Referendum sulla giustizia: una prova di forza

mercoledì 23 giugno 2021


I numerosi distinguo sui referendum promossi dai Radicali e dalla Lega, al netto delle (oggettivamente) disparate motivazioni che li sorreggono, hanno una matrice che li accomuna tutti e tutti insieme: provengono da chi si ostina a non vedere, o a non capire, il problema politico di fondo.
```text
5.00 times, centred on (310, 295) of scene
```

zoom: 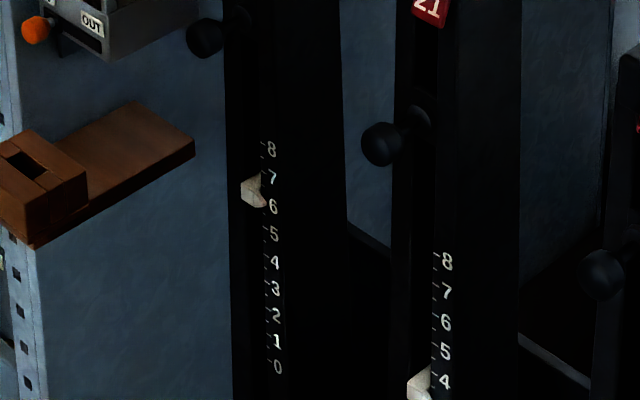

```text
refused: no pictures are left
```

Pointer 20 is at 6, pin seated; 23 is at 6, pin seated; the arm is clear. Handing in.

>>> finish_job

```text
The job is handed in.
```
A chi rivendica, magari fondatamente, la primogenitura nella presentazione del disegno di legge costituzionale per la separazione delle carriere dei magistrati, si accosta chi sembra tentato di ripudiare l’iniziativa per i compagni di viaggio. Poi, c’è chi si diffonde in considerazioni tecniche sulla modestia dei risultati prodotti da un esito positivo, seguito da chi, per pudore politico, vorrebbe aspettare la legge che mai verrà.

Nessuno dice le cose come stanno. E le cose stanno esattamente come traspare dalla reazione dei magistrati: si tratta di una prova di forza, non di un dibattito.

I referendum arrivano proprio nel momento in cui il Re è nudo: scandali, inchieste, perdita verticale di prestigio sono l’odore del sangue che attira i predatori politici.

Piaccia o no, la (tutta da misurare) debolezza del gruppo più coriaceo rappresenta un’occasione irripetibile per cambiare le cose che, fino a ieri, erano bloccate causa il veto della corporazione sottratta a controlli e responsabilità.

È una prova di forza, voluta, forse con cinismo politico, da persone con idee e obiettivi diversi, se non confliggenti, decise a fare uso della democrazia diretta per sottrarsi alla palude delle interminabili discussioni pseudopolitiche o di maniera.

Le prove di forza si fanno per vincere, non per offrirsi alle platee degli amici.

Vincere, non solo in politica, è l’unica cosa che conta.

A rapporti di forza cambiati parleremo del resto.